Le climat au sein de la société tchécoslovaque a commencé à changer dans la seconde moitié des années quatre-vingts, suite aux événements internationaux et à la situation dans le pays qui évoluait tant bien que mal. Le tout a culminé au cours de l’année 1989. Manifestations, pétitions, lettres adressées aux autorités communistes, grèves de la faim, autant de signes de mécontentement que les citoyens tchécoslovaques ont enfin osé de manifester.
A noter notamment la semaine dite de Palach, une série de manifestations en janvier 89, dédiée à la mémoire de l’étudiant Jan Palach qui s’était immolé par le feu en 1969 en signe de protestation contre la situation dans le pays après l’écrasement du Printemps de Prague et qui ont été très brutalement réprimées.
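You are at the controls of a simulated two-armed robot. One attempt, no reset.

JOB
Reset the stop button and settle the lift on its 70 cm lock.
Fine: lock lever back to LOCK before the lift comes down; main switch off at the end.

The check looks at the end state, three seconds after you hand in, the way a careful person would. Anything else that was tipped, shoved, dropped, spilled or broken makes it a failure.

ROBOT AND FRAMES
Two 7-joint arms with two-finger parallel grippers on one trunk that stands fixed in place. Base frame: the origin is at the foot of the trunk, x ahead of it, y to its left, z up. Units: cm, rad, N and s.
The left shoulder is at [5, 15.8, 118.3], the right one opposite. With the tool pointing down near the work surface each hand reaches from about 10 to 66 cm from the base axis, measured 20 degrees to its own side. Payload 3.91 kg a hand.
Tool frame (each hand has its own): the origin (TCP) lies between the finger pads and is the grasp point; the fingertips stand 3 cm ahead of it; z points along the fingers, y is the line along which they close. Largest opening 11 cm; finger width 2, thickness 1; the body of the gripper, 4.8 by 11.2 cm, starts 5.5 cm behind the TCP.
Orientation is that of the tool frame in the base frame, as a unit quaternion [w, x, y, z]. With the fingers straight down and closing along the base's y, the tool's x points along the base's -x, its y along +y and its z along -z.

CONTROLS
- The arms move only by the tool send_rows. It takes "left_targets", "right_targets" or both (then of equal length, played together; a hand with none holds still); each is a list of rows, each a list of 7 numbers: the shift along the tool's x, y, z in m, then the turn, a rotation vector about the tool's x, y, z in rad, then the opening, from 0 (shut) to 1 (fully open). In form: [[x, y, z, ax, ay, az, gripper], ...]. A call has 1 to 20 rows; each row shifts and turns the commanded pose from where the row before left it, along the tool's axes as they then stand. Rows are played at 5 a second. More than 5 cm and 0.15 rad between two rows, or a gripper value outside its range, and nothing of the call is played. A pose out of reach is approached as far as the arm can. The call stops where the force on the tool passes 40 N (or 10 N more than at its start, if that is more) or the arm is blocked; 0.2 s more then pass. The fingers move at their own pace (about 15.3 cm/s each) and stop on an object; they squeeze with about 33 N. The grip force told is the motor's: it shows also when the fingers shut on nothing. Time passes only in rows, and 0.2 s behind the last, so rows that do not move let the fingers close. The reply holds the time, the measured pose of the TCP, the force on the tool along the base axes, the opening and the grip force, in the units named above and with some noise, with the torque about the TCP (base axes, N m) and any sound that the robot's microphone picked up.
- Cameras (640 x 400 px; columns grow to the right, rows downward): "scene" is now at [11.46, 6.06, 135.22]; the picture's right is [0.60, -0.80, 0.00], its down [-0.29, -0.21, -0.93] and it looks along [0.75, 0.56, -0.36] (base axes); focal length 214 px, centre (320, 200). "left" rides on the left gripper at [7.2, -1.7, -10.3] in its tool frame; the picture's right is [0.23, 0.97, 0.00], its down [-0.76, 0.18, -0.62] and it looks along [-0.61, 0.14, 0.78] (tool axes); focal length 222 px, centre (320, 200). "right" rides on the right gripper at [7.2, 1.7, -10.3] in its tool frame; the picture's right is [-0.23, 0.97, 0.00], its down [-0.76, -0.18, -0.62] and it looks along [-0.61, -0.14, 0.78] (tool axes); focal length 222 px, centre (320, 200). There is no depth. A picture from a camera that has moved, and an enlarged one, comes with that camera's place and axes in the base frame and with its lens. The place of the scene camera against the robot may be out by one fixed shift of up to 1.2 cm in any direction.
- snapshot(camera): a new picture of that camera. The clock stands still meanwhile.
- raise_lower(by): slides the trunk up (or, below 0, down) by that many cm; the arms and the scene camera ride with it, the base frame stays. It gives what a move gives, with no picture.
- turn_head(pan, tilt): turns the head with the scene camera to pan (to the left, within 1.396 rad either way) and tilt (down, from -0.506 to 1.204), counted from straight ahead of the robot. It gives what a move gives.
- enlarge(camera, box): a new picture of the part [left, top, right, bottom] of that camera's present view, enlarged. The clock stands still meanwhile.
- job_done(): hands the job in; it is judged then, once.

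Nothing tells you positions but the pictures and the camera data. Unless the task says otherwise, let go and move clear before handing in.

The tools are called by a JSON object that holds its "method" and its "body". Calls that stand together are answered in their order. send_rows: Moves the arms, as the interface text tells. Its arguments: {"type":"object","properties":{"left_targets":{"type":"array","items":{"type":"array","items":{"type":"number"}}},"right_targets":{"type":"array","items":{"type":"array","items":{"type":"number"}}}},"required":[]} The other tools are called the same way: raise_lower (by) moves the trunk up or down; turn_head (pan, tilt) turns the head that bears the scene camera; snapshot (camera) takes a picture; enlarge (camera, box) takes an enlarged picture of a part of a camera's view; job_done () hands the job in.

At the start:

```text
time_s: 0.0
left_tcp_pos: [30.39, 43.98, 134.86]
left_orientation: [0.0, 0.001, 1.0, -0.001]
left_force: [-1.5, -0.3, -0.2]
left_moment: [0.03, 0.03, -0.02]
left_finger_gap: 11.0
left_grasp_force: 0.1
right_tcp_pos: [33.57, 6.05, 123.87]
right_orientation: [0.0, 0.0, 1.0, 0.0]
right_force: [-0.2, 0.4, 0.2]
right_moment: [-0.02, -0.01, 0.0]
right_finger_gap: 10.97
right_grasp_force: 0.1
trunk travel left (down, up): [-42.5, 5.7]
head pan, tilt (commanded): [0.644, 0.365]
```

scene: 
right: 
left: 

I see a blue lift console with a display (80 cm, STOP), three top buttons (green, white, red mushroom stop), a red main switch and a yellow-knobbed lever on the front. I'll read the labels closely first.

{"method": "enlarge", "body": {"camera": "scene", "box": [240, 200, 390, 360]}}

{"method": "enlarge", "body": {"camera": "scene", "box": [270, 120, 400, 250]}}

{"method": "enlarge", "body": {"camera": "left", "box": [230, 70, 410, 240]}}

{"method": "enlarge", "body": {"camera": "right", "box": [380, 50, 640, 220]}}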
Le dramaturge Václav Havel, figure de proue de la dissidence tchécoslovaque, s’est vu une nouvelle fois jeter en prison. Son arrestation a provoqué toute une vague de signatures au sein de la population en faveur de sa libération.Sorti de prison en mai, Vaclav Havel a considéré que la situation avait tellement évolué qu’il était dès lors possible d’engager dans la critique du régime des couches plus larges de la population. A cet effet, il rédige la pétition Quelques phrases, dont le texte a été lu le 22 juin 1989 sur les ondes de Radio Europe libre pour être publié, une semaine plus tard, dans les pages de Lidové noviny, journal en samizdat.
Dès sa publication, le texte des Quelques phrases a rapidement été diffusé dans la population. Des signatures y ont été en fin de compte apposées par quelque 40 000 personnes, personnalités connues de la vie intellectuelle, culturelle et scientifique, étudiants, ouvriers et autres. Le pouvoir a qualifié la pétition de pamphlet antisocialiste et subversif. Mais, comme le régime communiste se trouvait dans un isolement de plus en plus profond, la campagne qu’il a déclenchée a été relativement faible par rapport aux représailles des années écoulées. N’empêche que plusieurs personnes ont été arrêtées ou ont rencontré des problèmes au travail ou à l’école.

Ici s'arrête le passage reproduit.